Tired!

Hello everyone!  Sorry I've been so quiet for so long.  Just had an email from Richard Naylor, asking me if I was ill or just busy, which prompted me to dash off this quick update.

After almost three years solid painting and what must be a couple of thousand finished figures (I'm not going to try to count them!), I'm a bit tired of painting.  I need a break.  I'm sure I'll come back to it - I always do - but I need a break, and to do something different.  The question is what?

Right now, I'm working on some (very simple) terrain boards for the demo I'm putting on at Partizan in May.  I don't have enough storage space for the conventional polystyrene boards, but thanks to Mick from Curtey's Miniatures, I'm having a god at some really thin ones - from 3mm MDF.  The only 'problem' is a propensity to warp (which doesn't come as a surprise), though this can be counteracted, so my first 'experimental' board shows, by treating each side the same way, and allowing them to dry in between.   The actually turn out remarkably flat.  The only trouble is that you have to wait 24 hours or so for one side to dry, then turn over, 'treat' the other side, and then wait 24 hours... And so on.  If anyone ever tells you that watching paint dry would be more interesting than watching cricket...  Believe me when I tell you they ain't telling the truth!!!

My rules, AVGVSTVS to AVRELIAN, have reached a sort of Impasse - waiting on Rich Clarke and I to finish our (slightly awkward) on-line game.  We're both busy, so progress is glacial.  And then, doubtless, there'll be questions, answers, corrections, improvements, etc.  All of which are probably a good thing, but I want to get on and get them out there!!!!

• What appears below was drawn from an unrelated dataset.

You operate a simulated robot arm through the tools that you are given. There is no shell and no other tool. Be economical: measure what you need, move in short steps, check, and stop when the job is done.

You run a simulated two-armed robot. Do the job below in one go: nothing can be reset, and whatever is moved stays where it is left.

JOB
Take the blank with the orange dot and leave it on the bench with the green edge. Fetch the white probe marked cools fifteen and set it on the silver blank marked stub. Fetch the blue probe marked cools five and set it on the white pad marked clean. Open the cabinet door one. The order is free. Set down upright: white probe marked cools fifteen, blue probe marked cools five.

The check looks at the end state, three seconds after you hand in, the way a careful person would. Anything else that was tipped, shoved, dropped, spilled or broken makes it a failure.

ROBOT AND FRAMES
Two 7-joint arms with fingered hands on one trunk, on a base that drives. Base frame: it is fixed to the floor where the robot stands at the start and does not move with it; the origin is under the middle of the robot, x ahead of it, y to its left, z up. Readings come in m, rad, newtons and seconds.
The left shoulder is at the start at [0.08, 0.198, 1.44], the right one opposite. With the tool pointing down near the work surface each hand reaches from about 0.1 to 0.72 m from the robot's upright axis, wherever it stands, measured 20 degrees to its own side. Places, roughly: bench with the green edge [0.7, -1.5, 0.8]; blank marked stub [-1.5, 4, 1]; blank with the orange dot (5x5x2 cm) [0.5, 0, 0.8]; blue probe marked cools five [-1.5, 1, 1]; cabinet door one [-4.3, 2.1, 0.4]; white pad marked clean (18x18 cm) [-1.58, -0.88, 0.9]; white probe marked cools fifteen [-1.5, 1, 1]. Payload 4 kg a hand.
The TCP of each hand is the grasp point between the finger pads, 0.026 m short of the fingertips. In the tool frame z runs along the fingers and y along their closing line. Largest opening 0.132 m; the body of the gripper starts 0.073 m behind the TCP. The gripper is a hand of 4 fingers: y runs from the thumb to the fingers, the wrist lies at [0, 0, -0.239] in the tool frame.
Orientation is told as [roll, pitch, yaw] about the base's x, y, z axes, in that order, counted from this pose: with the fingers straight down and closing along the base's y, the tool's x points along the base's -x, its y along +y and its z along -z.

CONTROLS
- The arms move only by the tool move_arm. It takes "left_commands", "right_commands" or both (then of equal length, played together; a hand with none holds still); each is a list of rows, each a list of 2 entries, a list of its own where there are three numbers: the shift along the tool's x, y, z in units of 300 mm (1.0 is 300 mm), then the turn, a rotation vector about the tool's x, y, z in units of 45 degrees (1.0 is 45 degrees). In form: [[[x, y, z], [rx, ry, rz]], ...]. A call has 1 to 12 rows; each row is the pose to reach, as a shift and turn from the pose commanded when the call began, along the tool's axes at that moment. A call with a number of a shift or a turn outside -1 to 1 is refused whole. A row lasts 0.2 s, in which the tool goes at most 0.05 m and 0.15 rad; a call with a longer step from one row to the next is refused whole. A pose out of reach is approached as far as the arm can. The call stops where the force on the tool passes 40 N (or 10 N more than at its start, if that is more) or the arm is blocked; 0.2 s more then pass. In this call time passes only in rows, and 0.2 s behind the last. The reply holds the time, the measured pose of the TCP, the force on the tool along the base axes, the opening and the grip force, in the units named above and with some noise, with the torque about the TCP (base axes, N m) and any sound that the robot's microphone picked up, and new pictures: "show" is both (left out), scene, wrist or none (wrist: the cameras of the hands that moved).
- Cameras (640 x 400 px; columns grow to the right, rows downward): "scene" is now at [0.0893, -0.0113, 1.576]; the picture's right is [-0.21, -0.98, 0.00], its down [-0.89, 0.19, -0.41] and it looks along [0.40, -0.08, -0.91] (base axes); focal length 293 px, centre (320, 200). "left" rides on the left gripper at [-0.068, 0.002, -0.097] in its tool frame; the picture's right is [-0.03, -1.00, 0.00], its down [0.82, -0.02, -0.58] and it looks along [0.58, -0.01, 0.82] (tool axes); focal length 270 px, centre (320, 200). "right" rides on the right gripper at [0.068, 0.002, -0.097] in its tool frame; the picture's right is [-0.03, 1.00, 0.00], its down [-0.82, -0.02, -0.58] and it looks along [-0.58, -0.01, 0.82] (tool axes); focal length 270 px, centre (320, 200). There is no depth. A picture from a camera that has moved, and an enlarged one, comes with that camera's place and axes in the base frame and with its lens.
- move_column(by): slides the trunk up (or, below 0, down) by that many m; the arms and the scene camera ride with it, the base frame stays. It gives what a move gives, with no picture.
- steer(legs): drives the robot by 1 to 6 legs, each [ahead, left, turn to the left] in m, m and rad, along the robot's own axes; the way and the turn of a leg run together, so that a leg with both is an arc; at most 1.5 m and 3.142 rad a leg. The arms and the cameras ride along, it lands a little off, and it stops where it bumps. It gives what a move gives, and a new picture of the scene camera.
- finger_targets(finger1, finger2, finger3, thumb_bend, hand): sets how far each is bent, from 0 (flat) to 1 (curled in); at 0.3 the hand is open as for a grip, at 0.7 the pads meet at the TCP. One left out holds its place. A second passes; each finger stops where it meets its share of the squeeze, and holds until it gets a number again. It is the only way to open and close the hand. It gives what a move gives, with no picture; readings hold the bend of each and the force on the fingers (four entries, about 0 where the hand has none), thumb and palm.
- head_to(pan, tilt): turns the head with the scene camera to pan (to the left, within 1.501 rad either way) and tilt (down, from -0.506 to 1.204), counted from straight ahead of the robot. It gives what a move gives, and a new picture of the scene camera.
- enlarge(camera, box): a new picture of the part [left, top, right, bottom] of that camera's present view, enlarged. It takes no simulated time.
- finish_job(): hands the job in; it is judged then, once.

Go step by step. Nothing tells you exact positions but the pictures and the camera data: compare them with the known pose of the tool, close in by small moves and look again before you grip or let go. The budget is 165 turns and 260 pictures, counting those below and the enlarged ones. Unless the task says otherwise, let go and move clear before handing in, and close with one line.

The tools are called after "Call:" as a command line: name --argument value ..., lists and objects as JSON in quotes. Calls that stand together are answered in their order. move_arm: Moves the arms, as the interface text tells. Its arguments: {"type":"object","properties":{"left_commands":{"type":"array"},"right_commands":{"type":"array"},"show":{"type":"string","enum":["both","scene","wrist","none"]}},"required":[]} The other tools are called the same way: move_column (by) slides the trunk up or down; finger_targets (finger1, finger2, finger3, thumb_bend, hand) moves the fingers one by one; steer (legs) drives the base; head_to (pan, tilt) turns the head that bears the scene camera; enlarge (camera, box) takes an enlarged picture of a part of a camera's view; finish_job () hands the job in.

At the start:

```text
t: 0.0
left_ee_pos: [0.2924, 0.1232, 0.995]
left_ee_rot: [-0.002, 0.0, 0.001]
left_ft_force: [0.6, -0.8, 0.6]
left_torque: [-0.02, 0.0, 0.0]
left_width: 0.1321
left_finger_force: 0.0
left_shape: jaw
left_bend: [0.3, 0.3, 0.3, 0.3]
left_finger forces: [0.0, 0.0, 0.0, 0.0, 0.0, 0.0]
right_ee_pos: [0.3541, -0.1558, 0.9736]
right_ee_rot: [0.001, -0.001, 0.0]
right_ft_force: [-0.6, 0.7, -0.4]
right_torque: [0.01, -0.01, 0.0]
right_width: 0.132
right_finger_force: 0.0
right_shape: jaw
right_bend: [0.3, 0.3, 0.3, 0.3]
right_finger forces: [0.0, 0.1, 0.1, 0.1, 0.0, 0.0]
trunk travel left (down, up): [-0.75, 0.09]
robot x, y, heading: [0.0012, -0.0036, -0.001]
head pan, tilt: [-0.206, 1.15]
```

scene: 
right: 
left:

I've been thinking about medieval warfare, and why none of the current crop of ancient/medieval rules seem to 'work' particularly well.  I think I may be reaching some tentative conclusions.  Firstly, the rules we have are predicated upon the necessity for battlefield manoeuvre as the main means of gaining an advantage.  Naturally people playing medieval wargames tend to play the games within the rules, with lots of manoeuvre, with the result that the games don't really resemble medieval battles very much.

I'm thinking here about 'early medieval' (i.e. what we'd have called the Dark Ages) and 'Late' medieval (i.e. Wars of the Roses etc.), rather than high medieval, or the Crusades, where things seem to have been more fluid and 'interesting' from a manoeuvre point of view - perhaps because of the nature of the enemy, and because early and late are when the foot-soldier reigned supreme, as opposed to the middle, when it seems to be largely about the mounted knight.

Manoeuvre to gain advantage was not a feature of EM warfare at all - what counted, in leadership terms, was who could win the 'toe-to-toe' struggle between the shieldwalls - so leadership/generalship had a whole different set of requirements - the ability to fight, and to inspire those around you to fight being paramount.

Late medieval warfare isn't much different - there could be a little manoeuvre, but it seems to me that often any manoeuvre that did happen was largely trying to correct an error in deployment of one of the three 'wards' or 'battles' - very rarely, one of these errors might result in a battle attacking the flank of another, but I don't think it was often deliberate. Again, largely what counts is how the leaders act once push comes to shove.